The Emerald Tablet of Hermes Trismegistus, containing the central hermetic axiom ‘as above so below’, first surfaced into exoteric history as part of his library. He almost certainly explored methods of divining the presence of metals deep in the earth using occult means. It is said he built a strange automaton he called the Android, able to speak, perhaps even think and move about of its own free will. It was made of brass and other metals chosen because of their magical correspondences with heavenly bodies, and Albertus made it come alive by breathing magical incantations into it and with prayers.

The legend that Albertus Magnus was the architect of Cologne Cathedral probably derives from his authorship of Liber Constructionum Alberti, containing the secrets of Operative Freemasons, including the laying of the foundations of cathedrals along astronomical lines.

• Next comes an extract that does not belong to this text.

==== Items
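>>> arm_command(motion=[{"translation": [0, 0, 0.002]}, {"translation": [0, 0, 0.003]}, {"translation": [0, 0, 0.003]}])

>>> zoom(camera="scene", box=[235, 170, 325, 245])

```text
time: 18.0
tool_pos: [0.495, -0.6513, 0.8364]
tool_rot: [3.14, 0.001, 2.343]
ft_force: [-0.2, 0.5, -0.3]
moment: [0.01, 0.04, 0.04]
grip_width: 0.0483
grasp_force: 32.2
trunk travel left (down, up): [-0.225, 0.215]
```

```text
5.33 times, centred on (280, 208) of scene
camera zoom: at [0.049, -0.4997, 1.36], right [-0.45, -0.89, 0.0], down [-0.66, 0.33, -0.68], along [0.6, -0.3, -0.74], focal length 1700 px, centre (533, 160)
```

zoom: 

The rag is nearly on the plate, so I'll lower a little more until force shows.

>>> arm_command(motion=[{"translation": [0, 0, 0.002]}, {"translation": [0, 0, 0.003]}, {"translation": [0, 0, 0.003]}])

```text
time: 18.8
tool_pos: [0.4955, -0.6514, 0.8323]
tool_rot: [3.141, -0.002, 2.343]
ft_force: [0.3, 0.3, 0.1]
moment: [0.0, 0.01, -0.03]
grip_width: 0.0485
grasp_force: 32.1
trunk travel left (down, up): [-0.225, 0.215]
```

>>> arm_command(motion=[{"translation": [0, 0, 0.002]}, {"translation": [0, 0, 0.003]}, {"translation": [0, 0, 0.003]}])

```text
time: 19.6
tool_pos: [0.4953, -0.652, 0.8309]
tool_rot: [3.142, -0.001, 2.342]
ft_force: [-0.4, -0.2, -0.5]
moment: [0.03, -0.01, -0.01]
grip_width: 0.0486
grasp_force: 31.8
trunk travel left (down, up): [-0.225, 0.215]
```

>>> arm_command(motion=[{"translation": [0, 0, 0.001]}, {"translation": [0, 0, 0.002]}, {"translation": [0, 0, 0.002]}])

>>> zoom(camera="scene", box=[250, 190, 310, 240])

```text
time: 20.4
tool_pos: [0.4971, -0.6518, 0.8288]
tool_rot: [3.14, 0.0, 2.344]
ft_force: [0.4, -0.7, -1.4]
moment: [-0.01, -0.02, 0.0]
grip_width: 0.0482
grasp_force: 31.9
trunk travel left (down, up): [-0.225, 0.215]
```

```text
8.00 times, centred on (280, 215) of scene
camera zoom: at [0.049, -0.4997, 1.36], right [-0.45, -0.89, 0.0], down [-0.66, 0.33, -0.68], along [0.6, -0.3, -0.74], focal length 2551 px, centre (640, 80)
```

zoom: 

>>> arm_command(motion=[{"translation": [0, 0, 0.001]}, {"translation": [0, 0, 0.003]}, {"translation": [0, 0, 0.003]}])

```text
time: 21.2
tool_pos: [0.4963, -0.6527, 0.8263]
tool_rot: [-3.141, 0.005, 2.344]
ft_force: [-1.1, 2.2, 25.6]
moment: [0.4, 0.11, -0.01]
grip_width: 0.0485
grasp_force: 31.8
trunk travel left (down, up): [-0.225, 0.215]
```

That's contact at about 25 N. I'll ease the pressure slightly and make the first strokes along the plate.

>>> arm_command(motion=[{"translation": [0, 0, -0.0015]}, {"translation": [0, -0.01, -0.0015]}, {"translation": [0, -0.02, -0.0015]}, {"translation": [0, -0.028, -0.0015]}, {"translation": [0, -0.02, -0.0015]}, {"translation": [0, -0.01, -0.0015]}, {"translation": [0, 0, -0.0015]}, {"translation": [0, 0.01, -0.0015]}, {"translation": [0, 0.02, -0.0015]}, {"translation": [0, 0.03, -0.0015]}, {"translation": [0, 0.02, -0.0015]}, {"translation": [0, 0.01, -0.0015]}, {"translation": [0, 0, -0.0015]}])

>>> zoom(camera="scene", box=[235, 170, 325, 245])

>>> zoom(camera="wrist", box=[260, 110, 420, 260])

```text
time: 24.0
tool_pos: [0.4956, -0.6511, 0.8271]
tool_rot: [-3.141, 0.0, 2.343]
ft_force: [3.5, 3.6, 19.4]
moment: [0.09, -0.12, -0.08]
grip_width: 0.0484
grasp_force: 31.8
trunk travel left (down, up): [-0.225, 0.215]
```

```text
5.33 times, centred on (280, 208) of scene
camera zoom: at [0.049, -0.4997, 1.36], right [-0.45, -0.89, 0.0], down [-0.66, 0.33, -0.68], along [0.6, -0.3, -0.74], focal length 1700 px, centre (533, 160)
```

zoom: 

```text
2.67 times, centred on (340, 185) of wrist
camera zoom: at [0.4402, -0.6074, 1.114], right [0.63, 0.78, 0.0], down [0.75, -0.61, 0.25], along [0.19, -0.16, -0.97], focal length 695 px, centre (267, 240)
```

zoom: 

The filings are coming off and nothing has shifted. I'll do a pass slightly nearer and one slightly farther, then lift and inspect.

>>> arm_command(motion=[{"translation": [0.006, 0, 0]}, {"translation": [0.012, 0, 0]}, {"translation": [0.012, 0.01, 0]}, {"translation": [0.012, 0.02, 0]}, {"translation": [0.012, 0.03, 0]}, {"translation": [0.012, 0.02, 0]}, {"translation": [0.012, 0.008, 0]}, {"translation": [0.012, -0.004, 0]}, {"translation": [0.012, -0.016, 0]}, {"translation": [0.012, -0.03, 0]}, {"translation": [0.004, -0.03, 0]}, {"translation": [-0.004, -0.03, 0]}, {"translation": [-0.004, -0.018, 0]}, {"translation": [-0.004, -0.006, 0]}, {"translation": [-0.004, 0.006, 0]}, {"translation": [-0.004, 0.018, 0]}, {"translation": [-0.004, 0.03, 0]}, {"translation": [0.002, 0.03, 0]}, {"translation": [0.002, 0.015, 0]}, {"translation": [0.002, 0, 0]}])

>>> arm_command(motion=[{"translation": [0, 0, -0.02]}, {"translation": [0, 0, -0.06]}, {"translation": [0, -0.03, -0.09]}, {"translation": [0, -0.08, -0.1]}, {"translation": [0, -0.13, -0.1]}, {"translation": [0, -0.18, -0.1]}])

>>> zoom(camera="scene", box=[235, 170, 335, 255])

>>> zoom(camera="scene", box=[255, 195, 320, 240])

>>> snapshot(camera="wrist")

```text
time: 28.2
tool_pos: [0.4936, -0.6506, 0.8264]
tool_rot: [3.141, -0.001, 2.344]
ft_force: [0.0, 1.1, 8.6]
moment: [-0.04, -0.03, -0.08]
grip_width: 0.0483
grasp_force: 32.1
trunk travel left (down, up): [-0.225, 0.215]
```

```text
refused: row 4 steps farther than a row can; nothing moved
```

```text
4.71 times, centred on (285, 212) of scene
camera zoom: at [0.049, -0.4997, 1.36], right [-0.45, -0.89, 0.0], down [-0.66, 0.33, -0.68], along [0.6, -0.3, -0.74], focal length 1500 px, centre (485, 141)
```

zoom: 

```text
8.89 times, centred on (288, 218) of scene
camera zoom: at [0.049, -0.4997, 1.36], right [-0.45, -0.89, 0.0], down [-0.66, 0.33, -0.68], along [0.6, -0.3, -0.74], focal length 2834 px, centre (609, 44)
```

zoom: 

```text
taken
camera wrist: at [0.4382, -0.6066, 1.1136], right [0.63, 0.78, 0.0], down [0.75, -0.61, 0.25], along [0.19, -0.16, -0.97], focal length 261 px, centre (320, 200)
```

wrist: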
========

STORIES OF JOURNEYS UNDERGROUND, like those of Albertus Magnus, to discover metals, are often ways of alluding to underground initiations. We know that initiations of this type survived into the Middle Ages because of an account of one that took place in Ireland, which has come down to us from three sources.

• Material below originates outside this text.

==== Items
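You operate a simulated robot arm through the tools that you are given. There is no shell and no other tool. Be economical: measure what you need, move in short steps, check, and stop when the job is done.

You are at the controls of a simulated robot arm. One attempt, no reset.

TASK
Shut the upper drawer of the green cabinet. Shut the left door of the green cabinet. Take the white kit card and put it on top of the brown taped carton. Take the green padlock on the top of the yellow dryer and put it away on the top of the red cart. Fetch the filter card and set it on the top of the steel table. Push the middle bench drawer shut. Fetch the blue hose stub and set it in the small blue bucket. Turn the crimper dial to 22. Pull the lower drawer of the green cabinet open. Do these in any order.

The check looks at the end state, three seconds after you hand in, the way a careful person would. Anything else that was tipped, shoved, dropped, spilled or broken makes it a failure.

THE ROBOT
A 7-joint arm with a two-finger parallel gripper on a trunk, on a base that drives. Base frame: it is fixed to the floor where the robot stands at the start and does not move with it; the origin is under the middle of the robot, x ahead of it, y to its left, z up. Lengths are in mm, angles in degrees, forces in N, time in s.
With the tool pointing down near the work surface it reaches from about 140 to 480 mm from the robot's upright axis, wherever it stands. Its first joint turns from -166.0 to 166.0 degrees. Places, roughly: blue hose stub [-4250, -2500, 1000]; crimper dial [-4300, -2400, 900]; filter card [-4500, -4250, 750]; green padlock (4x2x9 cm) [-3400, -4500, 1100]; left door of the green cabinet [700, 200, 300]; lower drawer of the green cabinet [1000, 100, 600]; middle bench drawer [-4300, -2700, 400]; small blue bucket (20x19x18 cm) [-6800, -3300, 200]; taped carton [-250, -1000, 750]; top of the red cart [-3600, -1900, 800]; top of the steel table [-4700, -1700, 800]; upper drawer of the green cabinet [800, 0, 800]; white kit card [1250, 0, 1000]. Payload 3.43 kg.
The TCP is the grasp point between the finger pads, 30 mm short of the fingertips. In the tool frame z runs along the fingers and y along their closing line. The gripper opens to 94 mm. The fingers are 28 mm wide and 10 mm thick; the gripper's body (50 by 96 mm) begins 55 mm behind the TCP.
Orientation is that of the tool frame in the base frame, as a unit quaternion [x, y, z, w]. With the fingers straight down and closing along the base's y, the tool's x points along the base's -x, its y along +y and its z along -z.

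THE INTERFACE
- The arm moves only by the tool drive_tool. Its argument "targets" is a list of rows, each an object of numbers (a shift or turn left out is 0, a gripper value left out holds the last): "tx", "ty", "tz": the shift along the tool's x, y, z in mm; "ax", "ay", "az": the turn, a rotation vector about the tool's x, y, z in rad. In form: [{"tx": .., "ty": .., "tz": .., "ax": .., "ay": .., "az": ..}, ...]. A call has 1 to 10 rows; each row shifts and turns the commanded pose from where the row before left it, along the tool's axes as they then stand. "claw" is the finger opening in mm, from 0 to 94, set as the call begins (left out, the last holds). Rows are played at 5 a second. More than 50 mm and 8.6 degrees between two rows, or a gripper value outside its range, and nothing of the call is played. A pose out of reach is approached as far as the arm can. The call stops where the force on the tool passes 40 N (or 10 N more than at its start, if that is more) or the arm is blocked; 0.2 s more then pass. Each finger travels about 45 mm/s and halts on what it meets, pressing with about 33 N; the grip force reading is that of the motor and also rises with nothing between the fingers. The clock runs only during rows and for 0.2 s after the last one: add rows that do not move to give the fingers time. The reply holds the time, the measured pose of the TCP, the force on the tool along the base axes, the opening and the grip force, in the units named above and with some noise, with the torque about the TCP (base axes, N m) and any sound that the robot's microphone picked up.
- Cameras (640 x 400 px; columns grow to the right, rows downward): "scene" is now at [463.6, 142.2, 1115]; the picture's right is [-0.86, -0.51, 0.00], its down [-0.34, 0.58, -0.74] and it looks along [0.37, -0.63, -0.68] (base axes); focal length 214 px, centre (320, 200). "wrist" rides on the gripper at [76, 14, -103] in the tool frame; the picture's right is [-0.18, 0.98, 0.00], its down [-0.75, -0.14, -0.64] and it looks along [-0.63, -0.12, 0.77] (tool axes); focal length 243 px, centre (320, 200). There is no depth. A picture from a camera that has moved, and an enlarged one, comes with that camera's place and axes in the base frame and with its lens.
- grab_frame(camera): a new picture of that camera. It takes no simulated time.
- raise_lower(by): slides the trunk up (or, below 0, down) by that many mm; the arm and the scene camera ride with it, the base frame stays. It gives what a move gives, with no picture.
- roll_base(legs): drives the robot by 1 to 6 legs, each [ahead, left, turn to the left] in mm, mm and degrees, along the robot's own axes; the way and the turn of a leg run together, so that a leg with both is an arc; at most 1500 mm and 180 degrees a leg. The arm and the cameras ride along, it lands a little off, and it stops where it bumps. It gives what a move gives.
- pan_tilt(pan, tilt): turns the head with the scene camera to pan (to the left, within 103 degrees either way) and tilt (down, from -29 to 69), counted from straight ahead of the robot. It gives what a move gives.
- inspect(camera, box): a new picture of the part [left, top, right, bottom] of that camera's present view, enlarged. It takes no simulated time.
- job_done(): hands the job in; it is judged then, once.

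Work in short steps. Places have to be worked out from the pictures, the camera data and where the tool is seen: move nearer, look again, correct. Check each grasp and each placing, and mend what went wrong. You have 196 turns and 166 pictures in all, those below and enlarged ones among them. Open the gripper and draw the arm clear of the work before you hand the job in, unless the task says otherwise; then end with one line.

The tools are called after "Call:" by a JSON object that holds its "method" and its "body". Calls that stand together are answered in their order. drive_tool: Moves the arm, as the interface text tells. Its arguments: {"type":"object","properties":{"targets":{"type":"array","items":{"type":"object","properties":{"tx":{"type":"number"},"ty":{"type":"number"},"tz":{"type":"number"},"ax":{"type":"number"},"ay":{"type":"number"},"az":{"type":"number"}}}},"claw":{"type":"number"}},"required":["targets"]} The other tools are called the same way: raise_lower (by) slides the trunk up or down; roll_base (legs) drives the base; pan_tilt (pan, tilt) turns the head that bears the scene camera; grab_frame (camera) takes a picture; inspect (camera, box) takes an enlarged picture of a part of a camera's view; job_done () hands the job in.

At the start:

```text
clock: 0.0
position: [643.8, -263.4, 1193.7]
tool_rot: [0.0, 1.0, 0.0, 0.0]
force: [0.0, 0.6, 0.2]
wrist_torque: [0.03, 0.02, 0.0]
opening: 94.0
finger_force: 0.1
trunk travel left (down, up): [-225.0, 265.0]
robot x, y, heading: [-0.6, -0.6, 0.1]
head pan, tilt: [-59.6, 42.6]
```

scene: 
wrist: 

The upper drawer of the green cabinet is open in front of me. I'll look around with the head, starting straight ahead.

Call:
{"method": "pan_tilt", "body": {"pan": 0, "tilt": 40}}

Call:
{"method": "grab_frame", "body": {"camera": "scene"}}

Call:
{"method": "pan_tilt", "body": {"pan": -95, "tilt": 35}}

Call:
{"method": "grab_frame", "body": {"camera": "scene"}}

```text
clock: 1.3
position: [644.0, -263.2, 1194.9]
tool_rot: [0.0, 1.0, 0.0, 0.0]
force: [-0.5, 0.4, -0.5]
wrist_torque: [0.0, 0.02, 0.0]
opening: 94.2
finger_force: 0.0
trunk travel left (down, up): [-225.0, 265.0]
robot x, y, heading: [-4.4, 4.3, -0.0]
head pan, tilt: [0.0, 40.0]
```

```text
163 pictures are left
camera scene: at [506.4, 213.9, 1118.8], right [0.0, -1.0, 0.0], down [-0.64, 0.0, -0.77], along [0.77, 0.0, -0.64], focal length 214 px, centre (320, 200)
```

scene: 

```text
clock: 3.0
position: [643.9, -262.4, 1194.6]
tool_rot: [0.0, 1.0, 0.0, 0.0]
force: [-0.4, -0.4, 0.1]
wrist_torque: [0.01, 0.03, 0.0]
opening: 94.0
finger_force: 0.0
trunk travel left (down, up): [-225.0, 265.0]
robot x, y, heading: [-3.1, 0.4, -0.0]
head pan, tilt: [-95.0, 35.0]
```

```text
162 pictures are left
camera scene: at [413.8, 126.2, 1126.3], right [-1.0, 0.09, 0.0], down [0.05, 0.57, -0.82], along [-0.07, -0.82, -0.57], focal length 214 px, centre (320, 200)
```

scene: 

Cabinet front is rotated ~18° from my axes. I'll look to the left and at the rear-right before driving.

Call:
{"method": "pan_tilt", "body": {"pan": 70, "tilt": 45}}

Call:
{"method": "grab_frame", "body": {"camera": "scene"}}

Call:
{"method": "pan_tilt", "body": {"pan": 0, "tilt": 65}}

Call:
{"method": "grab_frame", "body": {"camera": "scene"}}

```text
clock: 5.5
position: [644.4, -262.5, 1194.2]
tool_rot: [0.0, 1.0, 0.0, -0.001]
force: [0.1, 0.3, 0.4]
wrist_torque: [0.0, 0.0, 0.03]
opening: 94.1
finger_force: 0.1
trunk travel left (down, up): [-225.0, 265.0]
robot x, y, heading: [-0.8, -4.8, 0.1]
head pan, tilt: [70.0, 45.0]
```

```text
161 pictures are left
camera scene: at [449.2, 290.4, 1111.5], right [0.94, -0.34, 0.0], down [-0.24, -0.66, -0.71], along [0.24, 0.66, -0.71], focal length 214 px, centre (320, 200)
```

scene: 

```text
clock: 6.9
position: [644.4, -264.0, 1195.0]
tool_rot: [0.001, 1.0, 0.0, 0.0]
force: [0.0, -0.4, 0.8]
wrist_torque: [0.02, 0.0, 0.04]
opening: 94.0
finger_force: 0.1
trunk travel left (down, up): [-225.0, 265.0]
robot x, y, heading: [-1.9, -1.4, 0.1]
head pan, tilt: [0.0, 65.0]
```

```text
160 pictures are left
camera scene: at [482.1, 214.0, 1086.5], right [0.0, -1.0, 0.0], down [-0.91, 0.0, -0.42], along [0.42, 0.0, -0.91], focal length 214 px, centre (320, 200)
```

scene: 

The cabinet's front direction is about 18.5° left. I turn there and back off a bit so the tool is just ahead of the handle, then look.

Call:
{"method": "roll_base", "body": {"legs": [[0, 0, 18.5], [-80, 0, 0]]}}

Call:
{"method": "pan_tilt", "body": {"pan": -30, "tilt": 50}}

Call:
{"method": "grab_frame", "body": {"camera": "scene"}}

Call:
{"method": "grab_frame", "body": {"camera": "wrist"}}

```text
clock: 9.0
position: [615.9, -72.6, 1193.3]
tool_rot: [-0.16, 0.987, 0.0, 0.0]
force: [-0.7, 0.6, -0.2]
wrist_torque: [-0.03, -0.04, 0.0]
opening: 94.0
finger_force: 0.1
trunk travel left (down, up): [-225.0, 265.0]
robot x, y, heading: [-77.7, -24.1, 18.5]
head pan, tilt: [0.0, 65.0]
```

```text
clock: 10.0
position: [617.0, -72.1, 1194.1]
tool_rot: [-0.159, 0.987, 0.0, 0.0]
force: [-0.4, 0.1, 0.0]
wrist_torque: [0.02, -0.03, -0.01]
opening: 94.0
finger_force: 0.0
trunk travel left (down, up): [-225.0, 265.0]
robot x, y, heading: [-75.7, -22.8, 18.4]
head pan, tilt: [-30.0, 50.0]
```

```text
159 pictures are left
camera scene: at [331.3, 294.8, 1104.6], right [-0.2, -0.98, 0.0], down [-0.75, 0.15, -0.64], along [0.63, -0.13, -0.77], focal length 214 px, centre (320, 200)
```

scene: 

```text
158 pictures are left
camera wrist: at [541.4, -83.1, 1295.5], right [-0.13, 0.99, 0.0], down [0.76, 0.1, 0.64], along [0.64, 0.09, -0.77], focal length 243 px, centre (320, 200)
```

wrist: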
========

A soldier called Owen, who served the English King Stephen, went to the Monastery of St Patrick in Donegal. Owen fasted for nine days, processing around the monastery and taking baths of ritual purification. On the ninth day he was admitted to the underground chamber ‘out of which all who enter do not return’. There he was laid down in a grave. The only light was from a single aperture. That night Owen was visited by fifteen men robed all in white, who warned him that he was about to undergo a trial. Then, all of a sudden, a troop of demons appeared. They held him over a fire, before showing him scenes of torment like those described by Virgil.

Finally, two elders came to guide him, and showed Owen a vision of Paradise.

ALBERTUS WAS SPIRITUAL GUIDE TO Thomas Aquinas, nearly thirty-three years his junior. It seems that Thomas smashed his master’s Android to pieces, in some accounts because he believed it diabolical — in others because it would never stop talking.

Aquinas had come to the University of Paris to study Aristotle at the feet of the master, but he was to discover that the greatest Aristotelean was in fact a Muslim. Averroes argued that Aristotelean logic showed Christianity to be absurd.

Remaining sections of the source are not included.